Selected text →
■ ■ ■ ■
Work Wednesday
Everyone agrees that last week's confirmation hearings for Sonia Sotomayor were a snooze. In the absence of any real political drama or startling revelations about the nominee (despite the 583 Senatorial bloviations disguised as "questions"), we've all had to make do with almost nothing but Nancy Drew. Since President Obama introduced his nominee to the world by explaining his "understanding that Judge Sotomayor's interest in the law was sparked as a young girl by reading the Nancy Drew series," there's been a lot of talk about how Nancy Drew inspired Sotomayor to become a lawyer and judge.
(And not just from the Nancy Drew Sleuths fan club, which greeted Sotomayor's nomination with a mixture of excitement and aplomb. Here's a sample post: "When you think about the fact that most women read Nancy Drew when they were kids over the last 79 years, that she has influenced us all in some way or another, isn't really surprising or shocking. She's just that popular and good!")
Newspapers, television, magazines, and blogs have been filled with stories about how Nancy Drew influenced the lives and career choices of not only Sotomayor but nearly every famous woman alive – including Justices Sandra Day O’Connor and Ruth Bader Ginsburg. There have been feminist takes on politics, class, and gender in the series and the relationship between these issues and Sotomayor's judicial personality. And highly personal explorations of the meaning of Nancy.
Much as I, too, loved the Nancy Drew mysteries as a girl, I don’t think there’s anything I can say, write, or even think that would add to the Sonia-Nancy genre. But, the "connect-the-dots" approach posited by Sotomayor and others - between solving mysteries and untangling complex laws and messy facts - made me wonder whether there’s any link between the books I loved as a girl and the career I’ve pursued as an adult. (Here, I’m defining "girl" as someone between the ages of 7 and 13, recognizing that at 14, I was perhaps half as sophisticated today’s average 9-year-old tweener.)
In other words, did the books I read and loved as a girl lead me, like Sonia, to the law?"
To solve this mystery, I started where all good detectives start. I made a list and then another list and then another one. (I read a lot as a kid!) Finally, I came up with my top suspects - my five favorite girlhood books. (At least these are the top five of the moment - there are so so many more, not even counting those published after 1980 or so). Here they are (along with the Nancy Drew mysteries, of course):
Little Women (Louisa May Alcott)
■ ■ ■ ■
Provided material →
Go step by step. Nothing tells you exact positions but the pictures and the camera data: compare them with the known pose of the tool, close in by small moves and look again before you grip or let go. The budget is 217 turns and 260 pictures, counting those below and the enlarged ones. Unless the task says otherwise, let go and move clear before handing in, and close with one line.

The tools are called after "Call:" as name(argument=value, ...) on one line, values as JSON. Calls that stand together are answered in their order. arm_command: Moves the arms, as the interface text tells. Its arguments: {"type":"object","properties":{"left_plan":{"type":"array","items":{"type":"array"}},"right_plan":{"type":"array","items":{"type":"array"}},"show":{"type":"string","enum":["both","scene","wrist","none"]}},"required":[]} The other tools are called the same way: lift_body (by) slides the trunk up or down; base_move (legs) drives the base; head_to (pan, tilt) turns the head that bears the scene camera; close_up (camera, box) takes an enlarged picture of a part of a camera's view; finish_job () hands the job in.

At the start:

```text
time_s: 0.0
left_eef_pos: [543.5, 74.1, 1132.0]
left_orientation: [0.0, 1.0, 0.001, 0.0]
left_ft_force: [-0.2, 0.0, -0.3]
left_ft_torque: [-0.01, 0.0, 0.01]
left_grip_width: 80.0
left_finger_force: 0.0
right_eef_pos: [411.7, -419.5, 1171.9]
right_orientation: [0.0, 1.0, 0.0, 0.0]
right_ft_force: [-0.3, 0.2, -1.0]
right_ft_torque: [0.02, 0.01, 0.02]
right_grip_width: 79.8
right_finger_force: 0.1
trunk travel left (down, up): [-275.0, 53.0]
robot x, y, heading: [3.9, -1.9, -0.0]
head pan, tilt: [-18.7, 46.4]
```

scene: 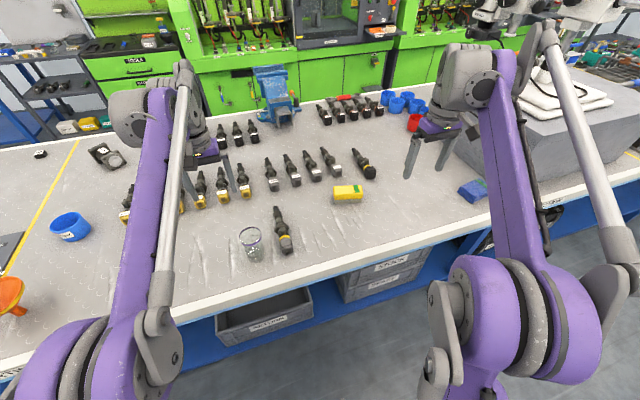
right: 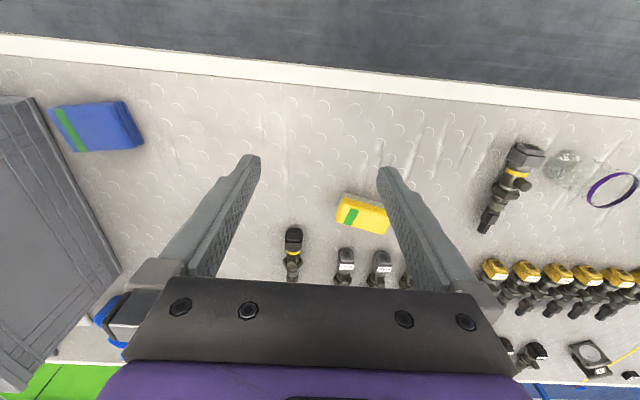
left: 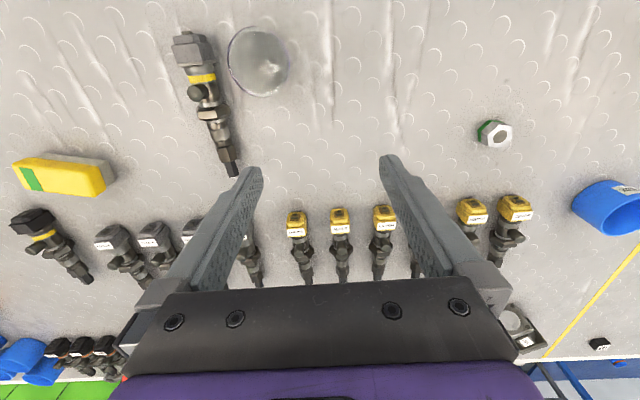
■ ■ ■ ■
Goal of the exercise →
Cite the selected text exactly. Begin with "(And not just" and finish with "meaning of Nancy.".

Full output →
(And not just from the Nancy Drew Sleuths fan club, which greeted Sotomayor's nomination with a mixture of excitement and aplomb. Here's a sample post: "When you think about the fact that most women read Nancy Drew when they were kids over the last 79 years, that she has influenced us all in some way or another, isn't really surprising or shocking. She's just that popular and good!")
Newspapers, television, magazines, and blogs have been filled with stories about how Nancy Drew influenced the lives and career choices of not only Sotomayor but nearly every famous woman alive – including Justices Sandra Day O’Connor and Ruth Bader Ginsburg. There have been feminist takes on politics, class, and gender in the series and the relationship between these issues and Sotomayor's judicial personality. And highly personal explorations of the meaning of Nancy.